We have to remember that we are talking about (even though maybe they deserve to be) some of the most self-impressed people in the world. Yale, Harvard, and especially Stanford feel like even a 4.0, 180, school president, URM, ambassador to haiti, published ten times at the age of 20 candidate should thank them on bended knee for even reading their file. I am sure especially these three would take exception with anyone thinking they could be wowed by a letter from a famous person. If that famous person knows the individual very well then it will be the second factor, not the first, that looks good to them.

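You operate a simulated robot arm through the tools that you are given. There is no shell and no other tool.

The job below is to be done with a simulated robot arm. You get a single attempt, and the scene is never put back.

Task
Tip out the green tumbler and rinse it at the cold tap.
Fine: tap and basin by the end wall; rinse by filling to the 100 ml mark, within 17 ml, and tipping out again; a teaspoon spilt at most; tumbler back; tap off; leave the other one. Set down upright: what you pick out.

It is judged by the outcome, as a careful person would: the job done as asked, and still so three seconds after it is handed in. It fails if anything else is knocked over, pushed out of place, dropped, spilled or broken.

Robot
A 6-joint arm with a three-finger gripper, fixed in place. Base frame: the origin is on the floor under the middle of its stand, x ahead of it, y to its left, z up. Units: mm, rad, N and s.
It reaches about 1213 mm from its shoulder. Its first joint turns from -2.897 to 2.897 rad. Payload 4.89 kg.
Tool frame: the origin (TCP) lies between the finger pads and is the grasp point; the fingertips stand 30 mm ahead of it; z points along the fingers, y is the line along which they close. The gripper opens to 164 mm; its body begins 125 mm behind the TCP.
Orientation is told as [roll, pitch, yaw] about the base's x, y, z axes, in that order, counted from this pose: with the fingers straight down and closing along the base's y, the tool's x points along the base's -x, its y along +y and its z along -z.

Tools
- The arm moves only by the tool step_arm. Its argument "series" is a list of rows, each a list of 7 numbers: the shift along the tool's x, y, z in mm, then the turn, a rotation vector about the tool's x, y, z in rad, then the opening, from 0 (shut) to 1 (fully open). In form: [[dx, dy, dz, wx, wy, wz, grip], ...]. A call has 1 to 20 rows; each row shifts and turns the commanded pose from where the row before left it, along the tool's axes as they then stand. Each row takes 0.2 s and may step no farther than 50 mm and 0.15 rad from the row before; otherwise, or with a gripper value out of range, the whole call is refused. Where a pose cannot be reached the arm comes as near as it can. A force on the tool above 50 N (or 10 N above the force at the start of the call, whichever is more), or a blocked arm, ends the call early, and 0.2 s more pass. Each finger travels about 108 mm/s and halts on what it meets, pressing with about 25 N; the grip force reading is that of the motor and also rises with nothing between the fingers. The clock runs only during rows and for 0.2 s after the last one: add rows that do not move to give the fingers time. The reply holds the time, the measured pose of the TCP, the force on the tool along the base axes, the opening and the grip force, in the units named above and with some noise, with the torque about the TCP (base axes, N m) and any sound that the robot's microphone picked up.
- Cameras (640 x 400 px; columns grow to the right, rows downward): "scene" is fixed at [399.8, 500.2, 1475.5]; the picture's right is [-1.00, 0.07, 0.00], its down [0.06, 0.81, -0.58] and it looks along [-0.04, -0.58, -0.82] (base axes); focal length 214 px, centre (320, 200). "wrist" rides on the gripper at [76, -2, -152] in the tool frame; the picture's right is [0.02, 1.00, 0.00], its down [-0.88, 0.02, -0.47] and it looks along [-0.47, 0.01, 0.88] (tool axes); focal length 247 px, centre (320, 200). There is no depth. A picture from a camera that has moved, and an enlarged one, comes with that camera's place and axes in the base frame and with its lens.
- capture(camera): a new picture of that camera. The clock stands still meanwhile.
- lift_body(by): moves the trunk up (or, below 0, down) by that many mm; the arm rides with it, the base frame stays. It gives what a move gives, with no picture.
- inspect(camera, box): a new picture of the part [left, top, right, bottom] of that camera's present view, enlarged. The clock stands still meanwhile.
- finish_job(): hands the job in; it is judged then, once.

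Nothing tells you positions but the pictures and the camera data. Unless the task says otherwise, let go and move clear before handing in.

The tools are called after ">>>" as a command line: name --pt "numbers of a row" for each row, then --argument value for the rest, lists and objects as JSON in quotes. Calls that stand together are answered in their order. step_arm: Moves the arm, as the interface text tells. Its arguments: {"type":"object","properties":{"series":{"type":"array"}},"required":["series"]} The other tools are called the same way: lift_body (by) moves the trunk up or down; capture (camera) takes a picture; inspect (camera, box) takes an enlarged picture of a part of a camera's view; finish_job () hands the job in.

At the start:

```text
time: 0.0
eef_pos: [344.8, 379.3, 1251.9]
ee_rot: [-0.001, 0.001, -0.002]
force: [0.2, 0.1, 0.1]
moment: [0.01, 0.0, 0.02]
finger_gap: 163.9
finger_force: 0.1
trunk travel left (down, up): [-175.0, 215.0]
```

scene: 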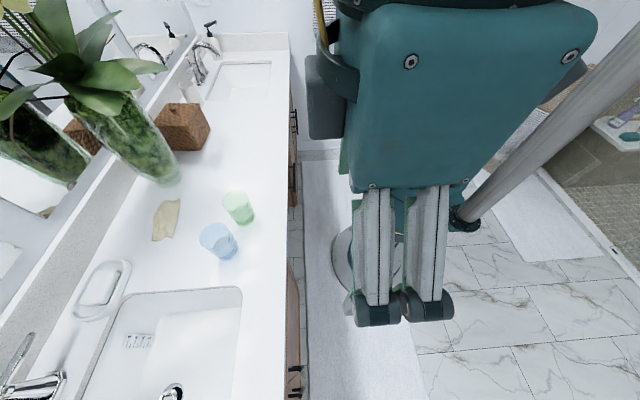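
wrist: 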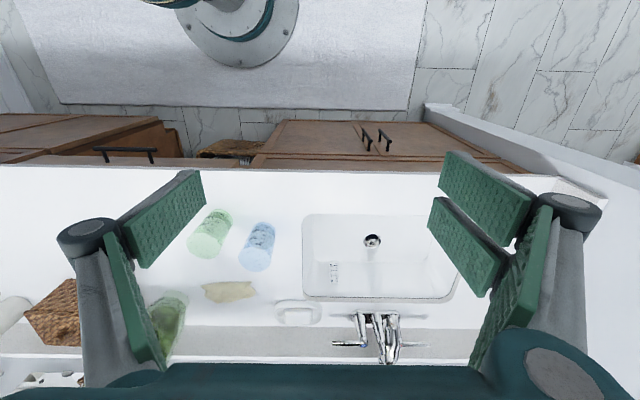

Again, the dean of admissions from GW said right in front of me that they get over 1,000 LORs annually from senators/congessman and always a dozen or so from the exact same senator (apparently orrin hatch is infamous for this), and there are always some that look identical. They want to hear from someone who knows you. And is qualified to evaluate your capacities as a law student.
davipatr wrote:Deans of admissions do not like these letters. They find them personally insulting, and I have heard several say as much. What you have to consider is that the famous person you can get a letter from is probably hit up for a letter multiple times per years, and at this point has a form letter routinely given out to anyone who wants a recomendation.
I have heard several deans (GW, Georgetown, American, Stanford) say that every year at least a few people send in the exact same letter only with the name changed because their local senator recommended them both. Needless to say this did not help them. Without exception all I have heard from deans and admissions people is that what they really want is someone who can speak to your specific qualifications and characteristics. They trust any professor as much if not much more than any famous person.
ps. (our university has a dean's night each fall and spring where they hold a mock admissions panel to educate people on the process) they also frown on famous people putting in a call unless they already have a personal relationship with the school. Basically they think they are awesome (after all, you applied for consideration at their school) and they don't enjoy having someone else's awesomeness thrown in their face.
GW's dad had already been to Yale.
Are you saying this is true in all cases, or just when the recommender doesn't know the applicant very well? I understand why a generic letter from someone famous would be frowned upon, but I would find it weird if it was still looked down on if the applicant actually has a really good relationship with a recommender who just happened to be famous.